[Start RECORDED INFORMATION]

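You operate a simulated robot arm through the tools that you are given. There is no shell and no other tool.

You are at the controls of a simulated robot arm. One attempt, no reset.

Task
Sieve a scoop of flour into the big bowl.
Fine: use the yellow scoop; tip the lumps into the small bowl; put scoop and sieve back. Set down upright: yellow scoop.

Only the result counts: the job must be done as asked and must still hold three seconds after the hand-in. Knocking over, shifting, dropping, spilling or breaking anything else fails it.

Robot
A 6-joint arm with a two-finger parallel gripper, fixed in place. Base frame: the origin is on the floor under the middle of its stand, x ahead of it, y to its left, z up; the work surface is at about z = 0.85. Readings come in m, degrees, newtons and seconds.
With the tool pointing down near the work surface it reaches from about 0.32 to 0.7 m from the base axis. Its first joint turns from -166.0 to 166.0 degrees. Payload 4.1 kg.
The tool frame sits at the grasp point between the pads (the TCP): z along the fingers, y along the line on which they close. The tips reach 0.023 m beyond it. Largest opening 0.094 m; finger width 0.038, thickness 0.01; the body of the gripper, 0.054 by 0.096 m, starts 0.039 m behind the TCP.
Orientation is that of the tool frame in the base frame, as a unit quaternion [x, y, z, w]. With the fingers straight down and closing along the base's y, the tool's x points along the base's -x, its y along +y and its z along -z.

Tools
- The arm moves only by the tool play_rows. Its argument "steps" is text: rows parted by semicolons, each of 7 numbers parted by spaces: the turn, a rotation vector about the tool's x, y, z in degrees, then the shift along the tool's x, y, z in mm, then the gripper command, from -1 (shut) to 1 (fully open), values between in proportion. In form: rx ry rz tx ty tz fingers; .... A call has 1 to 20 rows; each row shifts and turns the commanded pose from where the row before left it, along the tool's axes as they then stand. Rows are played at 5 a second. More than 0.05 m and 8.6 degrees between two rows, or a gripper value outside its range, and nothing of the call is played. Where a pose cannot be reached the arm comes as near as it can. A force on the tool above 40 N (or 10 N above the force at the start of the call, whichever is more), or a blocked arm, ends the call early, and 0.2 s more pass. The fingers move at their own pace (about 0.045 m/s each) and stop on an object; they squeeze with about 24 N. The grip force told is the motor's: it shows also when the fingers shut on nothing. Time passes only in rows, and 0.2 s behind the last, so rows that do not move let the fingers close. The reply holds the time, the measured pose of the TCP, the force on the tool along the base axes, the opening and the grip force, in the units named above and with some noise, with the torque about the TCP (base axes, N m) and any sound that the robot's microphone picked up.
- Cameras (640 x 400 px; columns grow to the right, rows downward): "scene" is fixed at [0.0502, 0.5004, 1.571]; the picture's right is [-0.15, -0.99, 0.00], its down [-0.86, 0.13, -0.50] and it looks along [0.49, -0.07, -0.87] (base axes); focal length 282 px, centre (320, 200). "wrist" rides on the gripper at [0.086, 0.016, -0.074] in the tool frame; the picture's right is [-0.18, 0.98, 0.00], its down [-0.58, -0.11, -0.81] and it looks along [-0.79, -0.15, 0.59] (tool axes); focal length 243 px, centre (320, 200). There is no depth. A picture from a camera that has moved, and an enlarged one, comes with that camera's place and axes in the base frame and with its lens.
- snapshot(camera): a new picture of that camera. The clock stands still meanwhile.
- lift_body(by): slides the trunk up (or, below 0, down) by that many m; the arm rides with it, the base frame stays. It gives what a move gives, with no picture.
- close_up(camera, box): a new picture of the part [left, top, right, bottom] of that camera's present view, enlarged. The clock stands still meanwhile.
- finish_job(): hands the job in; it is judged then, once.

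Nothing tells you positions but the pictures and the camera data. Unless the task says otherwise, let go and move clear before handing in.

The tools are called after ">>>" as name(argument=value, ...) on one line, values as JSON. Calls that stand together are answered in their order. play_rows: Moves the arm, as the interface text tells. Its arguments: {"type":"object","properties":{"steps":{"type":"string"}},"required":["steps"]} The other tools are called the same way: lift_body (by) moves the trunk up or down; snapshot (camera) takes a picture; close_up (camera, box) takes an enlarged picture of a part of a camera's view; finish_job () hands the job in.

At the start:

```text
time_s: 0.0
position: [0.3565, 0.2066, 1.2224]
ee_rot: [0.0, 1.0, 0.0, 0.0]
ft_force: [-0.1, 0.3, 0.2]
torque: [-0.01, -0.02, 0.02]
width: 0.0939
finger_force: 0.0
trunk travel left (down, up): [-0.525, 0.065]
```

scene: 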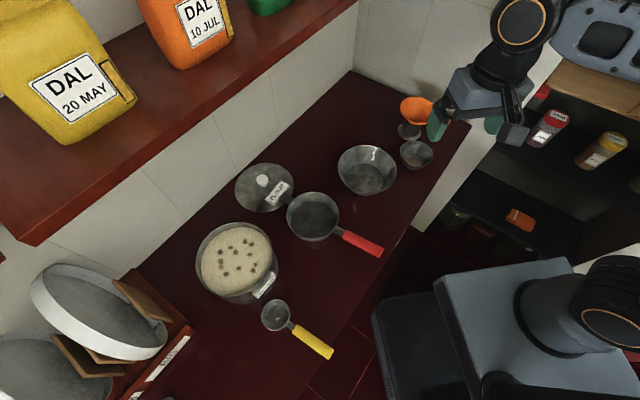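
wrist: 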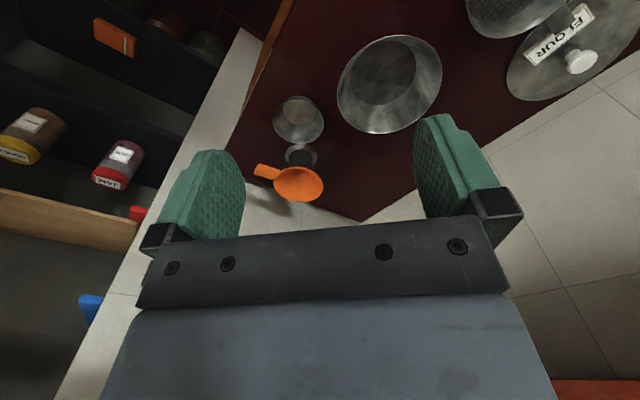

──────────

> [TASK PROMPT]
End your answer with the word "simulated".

[End RECORDED INFORMATION]

> [TASK PROMPT]
Write out again only the lines from the line containing "- Cameras (640" through the line containing "- close_up(camera, box): a", both included, exactly as they are.

> [WRITTEN ANSWER]
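- Cameras (640 x 400 px; columns grow to the right, rows downward): "scene" is fixed at [0.0502, 0.5004, 1.571]; the picture's right is [-0.15, -0.99, 0.00], its down [-0.86, 0.13, -0.50] and it looks along [0.49, -0.07, -0.87] (base axes); focal length 282 px, centre (320, 200). "wrist" rides on the gripper at [0.086, 0.016, -0.074] in the tool frame; the picture's right is [-0.18, 0.98, 0.00], its down [-0.58, -0.11, -0.81] and it looks along [-0.79, -0.15, 0.59] (tool axes); focal length 243 px, centre (320, 200). There is no depth. A picture from a camera that has moved, and an enlarged one, comes with that camera's place and axes in the base frame and with its lens.
- snapshot(camera): a new picture of that camera. The clock stands still meanwhile.
- lift_body(by): slides the trunk up (or, below 0, down) by that many m; the arm rides with it, the base frame stays. It gives what a move gives, with no picture.
- close_up(camera, box): a new picture of the part [left, top, right, bottom] of that camera's present view, enlarged. The clock stands still meanwhile.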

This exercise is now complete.